* [What you are asked to do]:
In this exercise, return the whole listing exactly, excluding any images.

'''

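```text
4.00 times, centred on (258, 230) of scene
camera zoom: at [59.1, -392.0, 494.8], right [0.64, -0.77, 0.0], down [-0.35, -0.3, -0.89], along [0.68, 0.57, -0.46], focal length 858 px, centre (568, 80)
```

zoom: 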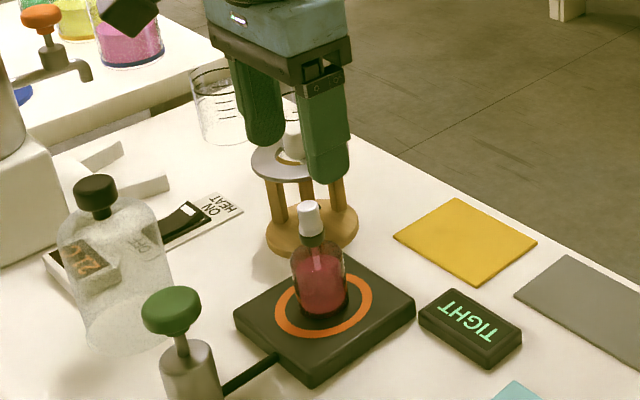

'''

* [Output]:
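```text
4.00 times, centred on (258, 230) of scene
camera zoom: at [59.1, -392.0, 494.8], right [0.64, -0.77, 0.0], down [-0.35, -0.3, -0.89], along [0.68, 0.57, -0.46], focal length 858 px, centre (568, 80)
```

zoom: 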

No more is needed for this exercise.